* READING TEXT
_ _ _
Gardener’s Gut is one of the longer systems of N.Z. and we made a couple of trips into the lower part of the cave.  Through trips are easily possible, but on both occasions we used a lower entrance or the resurgence.  Our first trip was with the Waitomo Adventure Caving.  Two Americans were paying and we just tagged along.  It was a very slow, careful journey underground, all easy caving, but under superb leadership.  The fragility and uniqueness of the cave environment was constantly stressed. Glow-worms, wetas (like crickets with enormous feelers) and crayfish were pointed out.  Like so many N.Z. caves, there is still much potential for further discoveries, and we noticed several possible leads.  Having entered the cave late at night via a concealed doline deep in the bush, we emerged from the resurgence by a river (Waitomo stream) still deep in the bush.  Home was down river past a 100m long natural arch, and out of the bush close to the two other show caves.
_ _ _
* GIVEN REQUEST
Could you carry on with the reading text from where it ends?

* DATASET EXTRACT
_ _ _
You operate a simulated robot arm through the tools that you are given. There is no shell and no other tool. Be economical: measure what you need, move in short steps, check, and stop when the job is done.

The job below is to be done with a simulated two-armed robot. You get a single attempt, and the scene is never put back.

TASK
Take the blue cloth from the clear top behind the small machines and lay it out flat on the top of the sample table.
_ _ _
* RESPONSE TO THIS TASK
On the second trip into G.G. six of us entered the resurgence carrying some very substantial maypoles.  Although we discovered some new passages off high above the main stream, and re-found some that had not been recorded or widely published, the main find was at floor level.  A low phreatic arch was nearly blocked with thixotropic, sumpy mud, but passage could be seen beyond.  After much discussion the most stupid member of the party was inserted into the hole. A quick, complete muddy immersion, and then jubilant cries disappeared into the distance.  He was stopped by a 50 foot aven.  Such is the potential in a very well visited cave.

Millar’s Waterfall Cave was yet another 'cast of thousands' job - an introduction to the delights of caving for loads of young farmers.  The entrance series was very pretty and, although much good stal remains, a lot has been muddied or broken by heavy novice traffic.  A sixty foot entrance shaft is the only access obstacle, located in a doline at the top of the hill.  Less than half an hour's caving, mainly walking, but not in large passage, and we had descended to the stream.  Several passage had joined, mainly from one side, but the cave was now linear.  Passage size enlarged, the width generally being a comfortable six feet and the roof up to 60 feet above.  Occasionally the width became 20 or 30 feet.  A couple of hours of streamway and we climbed up a wide, muddy slope to emerge 50 feet above the resurgence, where the stream trickled away over flat meadows before disappearing into the bush.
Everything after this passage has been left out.